-------- Document extract --------

"""Per-layer residual-stream delta SVD: δ_L = h_{L+1} - h_L stacked
over all tokens in a calibration set. SVD gives us:

  - top singular value per layer → γ_L (scalar magnitude, what Kirkpatrick fit)
  - top right-singular-vector per layer → v_L (direction in hidden space)
  - effective rank per layer → is this one direction or many?
  - pairwise v_L cos-sim across layers → are layers subspace-disjoint or -shared?

This directly tests the anisotropic-SA hypothesis:
  h_{L+1} = h_L + T_shared(h_L) + γ_L · v_L · f(...)

Phase C prediction: v_L vectors cover broad shared subspace (high mutual cos-sim,
rank-few overall), δ_L is mostly noise around a shared update.
Phase E prediction: v_L vectors are specialized (low pairwise cos-sim, each layer
its own direction), effective rank of the block is close to N.

Qwen3-32B phases: A 0-6, B 7-9, C 10-31, D 32-46, E 47-58, tail 59-63.

-------- Supplied records --------

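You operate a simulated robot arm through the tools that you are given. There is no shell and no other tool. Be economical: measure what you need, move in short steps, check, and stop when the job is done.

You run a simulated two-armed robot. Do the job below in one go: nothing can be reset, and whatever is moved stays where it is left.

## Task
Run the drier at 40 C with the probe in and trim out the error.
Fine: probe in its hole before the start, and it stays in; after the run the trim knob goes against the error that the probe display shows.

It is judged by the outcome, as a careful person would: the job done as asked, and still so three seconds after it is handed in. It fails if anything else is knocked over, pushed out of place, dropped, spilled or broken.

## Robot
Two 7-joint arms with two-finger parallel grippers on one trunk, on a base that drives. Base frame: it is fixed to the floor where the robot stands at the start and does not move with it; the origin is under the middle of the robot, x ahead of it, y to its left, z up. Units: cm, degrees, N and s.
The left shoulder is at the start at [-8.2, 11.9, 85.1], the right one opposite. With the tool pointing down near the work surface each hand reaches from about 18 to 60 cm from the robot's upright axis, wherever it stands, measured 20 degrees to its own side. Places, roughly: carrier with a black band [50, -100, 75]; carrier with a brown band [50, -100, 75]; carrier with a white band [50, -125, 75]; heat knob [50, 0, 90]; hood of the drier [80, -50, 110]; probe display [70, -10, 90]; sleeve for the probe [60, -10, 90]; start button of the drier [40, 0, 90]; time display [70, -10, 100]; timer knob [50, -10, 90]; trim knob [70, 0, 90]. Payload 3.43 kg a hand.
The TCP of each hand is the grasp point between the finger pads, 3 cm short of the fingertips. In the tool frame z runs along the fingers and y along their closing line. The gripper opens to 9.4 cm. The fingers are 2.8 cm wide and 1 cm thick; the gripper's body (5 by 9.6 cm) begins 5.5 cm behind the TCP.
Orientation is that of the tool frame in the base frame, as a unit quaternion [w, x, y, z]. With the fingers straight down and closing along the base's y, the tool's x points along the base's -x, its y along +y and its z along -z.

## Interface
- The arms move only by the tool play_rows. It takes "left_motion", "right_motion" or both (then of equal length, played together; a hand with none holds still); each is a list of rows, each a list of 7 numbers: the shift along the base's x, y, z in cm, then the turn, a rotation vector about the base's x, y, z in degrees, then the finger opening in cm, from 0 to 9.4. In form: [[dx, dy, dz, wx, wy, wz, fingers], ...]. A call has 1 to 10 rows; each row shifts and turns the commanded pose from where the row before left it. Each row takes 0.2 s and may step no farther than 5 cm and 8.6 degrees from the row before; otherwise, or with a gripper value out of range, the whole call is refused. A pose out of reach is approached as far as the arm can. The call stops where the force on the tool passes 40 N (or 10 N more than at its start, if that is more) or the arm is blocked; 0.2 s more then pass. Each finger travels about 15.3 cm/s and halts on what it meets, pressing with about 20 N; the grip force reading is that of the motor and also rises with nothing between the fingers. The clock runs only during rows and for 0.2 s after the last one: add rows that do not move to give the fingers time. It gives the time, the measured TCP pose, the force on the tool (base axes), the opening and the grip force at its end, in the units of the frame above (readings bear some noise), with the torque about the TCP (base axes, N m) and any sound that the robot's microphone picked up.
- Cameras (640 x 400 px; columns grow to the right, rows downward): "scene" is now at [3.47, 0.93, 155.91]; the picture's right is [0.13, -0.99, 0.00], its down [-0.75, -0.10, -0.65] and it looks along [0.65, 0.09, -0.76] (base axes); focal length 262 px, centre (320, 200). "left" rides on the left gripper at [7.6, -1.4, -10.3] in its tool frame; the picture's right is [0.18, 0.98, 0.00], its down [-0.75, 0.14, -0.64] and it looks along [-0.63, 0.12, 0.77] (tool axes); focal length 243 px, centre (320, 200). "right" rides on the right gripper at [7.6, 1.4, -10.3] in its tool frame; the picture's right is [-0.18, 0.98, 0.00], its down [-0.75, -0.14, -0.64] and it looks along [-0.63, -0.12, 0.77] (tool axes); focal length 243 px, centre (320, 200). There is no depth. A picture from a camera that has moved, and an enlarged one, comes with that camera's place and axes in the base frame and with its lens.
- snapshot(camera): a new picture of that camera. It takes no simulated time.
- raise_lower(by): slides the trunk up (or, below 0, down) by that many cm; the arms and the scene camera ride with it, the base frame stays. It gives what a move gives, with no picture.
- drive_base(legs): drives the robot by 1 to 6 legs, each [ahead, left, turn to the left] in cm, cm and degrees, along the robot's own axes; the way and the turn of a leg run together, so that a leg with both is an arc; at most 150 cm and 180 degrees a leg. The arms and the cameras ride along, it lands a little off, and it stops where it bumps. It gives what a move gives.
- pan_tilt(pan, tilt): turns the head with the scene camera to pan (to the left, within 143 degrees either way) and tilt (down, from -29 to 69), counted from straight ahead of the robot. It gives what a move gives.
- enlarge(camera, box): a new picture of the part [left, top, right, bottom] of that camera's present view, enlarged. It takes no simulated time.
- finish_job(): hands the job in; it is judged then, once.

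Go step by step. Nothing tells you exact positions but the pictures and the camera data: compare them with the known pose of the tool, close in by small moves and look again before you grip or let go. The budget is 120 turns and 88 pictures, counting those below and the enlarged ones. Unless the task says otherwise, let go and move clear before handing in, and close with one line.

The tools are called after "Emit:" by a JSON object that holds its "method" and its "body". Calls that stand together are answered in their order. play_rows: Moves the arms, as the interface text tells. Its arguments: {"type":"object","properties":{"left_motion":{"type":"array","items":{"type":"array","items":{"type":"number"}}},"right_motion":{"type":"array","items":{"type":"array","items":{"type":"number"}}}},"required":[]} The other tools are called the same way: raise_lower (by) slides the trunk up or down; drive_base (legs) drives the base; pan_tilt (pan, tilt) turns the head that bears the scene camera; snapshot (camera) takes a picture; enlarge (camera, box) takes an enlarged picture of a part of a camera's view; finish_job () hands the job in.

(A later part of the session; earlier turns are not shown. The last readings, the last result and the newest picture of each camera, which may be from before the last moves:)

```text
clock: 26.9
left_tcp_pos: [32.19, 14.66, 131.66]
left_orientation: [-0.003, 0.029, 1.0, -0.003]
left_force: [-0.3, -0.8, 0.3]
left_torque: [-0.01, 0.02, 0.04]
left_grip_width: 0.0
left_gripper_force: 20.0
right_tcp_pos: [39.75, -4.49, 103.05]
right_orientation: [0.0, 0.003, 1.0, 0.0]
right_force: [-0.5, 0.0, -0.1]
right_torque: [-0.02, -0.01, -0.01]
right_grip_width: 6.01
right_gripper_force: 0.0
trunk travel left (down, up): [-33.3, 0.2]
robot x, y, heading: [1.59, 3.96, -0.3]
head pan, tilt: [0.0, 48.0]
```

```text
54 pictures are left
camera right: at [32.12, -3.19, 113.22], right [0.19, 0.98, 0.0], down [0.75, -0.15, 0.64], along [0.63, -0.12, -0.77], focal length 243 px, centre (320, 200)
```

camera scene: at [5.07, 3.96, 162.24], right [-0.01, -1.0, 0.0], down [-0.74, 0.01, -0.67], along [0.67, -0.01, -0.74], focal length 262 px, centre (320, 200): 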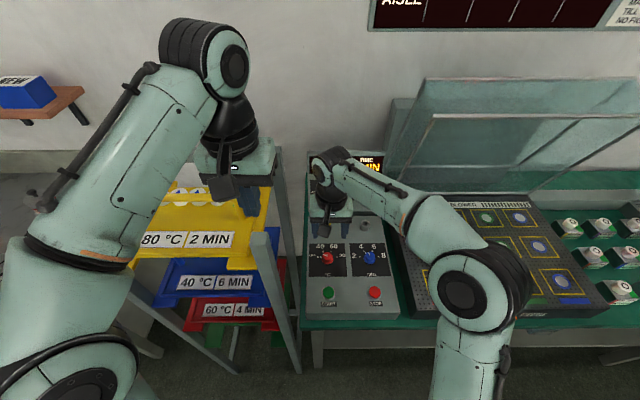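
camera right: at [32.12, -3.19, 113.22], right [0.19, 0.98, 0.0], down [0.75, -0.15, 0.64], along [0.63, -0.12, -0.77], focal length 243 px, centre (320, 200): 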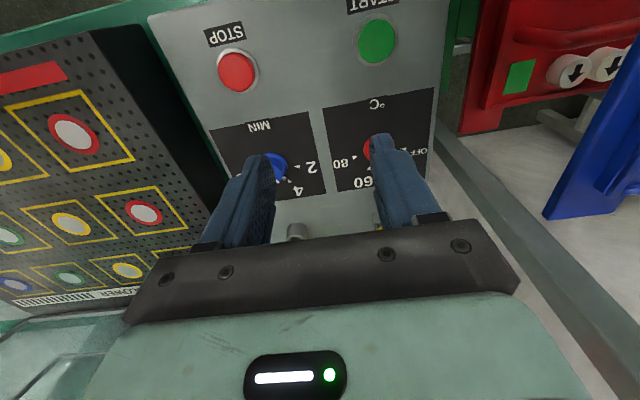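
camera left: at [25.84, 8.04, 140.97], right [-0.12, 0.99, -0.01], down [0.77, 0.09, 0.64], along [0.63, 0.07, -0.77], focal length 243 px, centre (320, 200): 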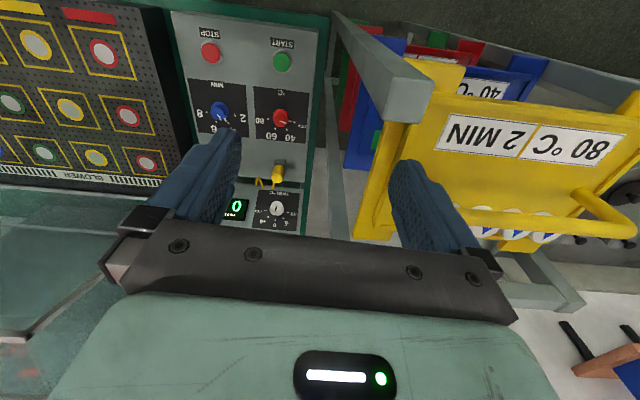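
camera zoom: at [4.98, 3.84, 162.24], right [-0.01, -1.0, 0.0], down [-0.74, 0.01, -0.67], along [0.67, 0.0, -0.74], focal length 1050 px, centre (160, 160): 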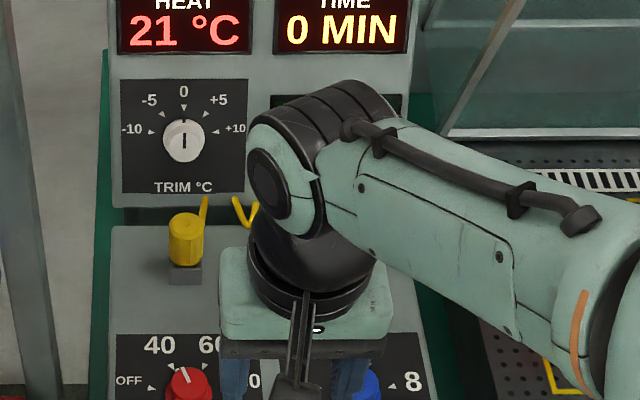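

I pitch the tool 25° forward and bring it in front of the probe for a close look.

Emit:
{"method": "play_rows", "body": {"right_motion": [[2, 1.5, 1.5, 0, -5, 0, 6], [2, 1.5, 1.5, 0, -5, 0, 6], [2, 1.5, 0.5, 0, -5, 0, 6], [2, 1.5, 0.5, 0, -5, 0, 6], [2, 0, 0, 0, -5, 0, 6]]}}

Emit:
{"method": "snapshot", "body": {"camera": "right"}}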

--------
-------- Supplied records --------

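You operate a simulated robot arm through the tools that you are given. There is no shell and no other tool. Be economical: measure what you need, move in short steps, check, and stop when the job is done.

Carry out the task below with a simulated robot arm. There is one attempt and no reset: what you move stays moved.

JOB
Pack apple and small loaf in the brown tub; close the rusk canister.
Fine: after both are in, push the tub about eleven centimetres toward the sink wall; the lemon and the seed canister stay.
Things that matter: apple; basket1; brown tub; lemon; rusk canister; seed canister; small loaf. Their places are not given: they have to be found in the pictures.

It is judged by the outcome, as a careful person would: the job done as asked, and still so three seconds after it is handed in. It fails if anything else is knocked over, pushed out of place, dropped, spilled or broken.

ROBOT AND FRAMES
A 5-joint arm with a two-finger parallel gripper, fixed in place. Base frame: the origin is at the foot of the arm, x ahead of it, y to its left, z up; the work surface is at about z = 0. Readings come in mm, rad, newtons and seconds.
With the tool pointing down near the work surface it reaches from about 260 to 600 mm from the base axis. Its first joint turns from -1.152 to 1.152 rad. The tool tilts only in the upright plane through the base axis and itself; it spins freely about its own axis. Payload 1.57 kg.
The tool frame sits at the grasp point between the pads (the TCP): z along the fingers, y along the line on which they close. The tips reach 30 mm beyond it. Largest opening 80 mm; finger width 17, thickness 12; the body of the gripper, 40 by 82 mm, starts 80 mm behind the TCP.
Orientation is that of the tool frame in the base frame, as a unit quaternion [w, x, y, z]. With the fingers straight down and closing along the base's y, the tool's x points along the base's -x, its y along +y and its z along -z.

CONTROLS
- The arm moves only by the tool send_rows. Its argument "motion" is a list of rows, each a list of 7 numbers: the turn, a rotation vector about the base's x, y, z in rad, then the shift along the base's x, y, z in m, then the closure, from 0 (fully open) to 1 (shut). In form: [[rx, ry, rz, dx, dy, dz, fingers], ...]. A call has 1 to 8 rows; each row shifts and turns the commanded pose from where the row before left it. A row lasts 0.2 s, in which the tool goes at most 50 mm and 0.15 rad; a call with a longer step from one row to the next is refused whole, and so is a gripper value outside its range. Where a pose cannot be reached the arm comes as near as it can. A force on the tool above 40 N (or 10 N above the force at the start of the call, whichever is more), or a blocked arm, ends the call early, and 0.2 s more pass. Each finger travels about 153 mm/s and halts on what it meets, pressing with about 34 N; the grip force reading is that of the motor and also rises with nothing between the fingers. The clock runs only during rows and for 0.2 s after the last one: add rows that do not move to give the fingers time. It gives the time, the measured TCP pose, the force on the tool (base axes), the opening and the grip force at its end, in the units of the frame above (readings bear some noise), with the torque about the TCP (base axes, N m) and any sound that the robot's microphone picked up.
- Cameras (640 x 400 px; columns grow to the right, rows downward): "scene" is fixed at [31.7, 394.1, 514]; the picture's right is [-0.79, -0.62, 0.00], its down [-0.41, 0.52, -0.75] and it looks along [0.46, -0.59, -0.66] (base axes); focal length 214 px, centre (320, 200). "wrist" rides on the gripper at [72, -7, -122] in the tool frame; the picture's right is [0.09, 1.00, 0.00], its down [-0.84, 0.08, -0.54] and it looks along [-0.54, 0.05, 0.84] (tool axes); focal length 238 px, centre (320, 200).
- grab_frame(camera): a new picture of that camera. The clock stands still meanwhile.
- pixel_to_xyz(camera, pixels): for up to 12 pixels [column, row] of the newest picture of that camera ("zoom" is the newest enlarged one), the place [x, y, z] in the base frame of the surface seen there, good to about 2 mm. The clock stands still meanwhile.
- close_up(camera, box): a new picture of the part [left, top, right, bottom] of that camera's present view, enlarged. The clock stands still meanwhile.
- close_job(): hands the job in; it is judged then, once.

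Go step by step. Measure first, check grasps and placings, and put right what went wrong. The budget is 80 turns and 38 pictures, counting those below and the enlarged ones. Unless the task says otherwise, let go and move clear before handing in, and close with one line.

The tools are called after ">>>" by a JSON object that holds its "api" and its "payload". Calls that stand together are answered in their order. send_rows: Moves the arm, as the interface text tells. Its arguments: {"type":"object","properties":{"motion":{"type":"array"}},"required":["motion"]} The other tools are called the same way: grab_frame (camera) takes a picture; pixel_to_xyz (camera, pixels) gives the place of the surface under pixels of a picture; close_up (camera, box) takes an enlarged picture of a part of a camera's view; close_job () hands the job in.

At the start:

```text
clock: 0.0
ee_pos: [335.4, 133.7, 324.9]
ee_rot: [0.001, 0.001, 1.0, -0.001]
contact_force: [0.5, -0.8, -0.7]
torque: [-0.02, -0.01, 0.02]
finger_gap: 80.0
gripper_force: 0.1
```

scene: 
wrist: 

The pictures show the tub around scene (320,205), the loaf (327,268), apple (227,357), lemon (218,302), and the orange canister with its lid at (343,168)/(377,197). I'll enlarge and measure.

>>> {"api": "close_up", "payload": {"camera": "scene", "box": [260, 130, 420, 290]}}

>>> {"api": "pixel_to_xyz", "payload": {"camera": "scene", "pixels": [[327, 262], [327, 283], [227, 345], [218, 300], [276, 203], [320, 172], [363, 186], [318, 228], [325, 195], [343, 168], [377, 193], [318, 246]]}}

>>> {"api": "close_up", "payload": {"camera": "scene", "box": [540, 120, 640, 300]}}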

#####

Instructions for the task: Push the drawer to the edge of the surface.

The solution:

--------

Instructions for the task: Transcribe all of the document extract and nothing else.

The solution:
"""Per-layer residual-stream delta SVD: δ_L = h_{L+1} - h_L stacked
over all tokens in a calibration set. SVD gives us:

  - top singular value per layer → γ_L (scalar magnitude, what Kirkpatrick fit)
  - top right-singular-vector per layer → v_L (direction in hidden space)
  - effective rank per layer → is this one direction or many?
  - pairwise v_L cos-sim across layers → are layers subspace-disjoint or -shared?

This directly tests the anisotropic-SA hypothesis:
  h_{L+1} = h_L + T_shared(h_L) + γ_L · v_L · f(...)

Phase C prediction: v_L vectors cover broad shared subspace (high mutual cos-sim,
rank-few overall), δ_L is mostly noise around a shared update.
Phase E prediction: v_L vectors are specialized (low pairwise cos-sim, each layer
its own direction), effective rank of the block is close to N.

Qwen3-32B phases: A 0-6, B 7-9, C 10-31, D 32-46, E 47-58, tail 59-63.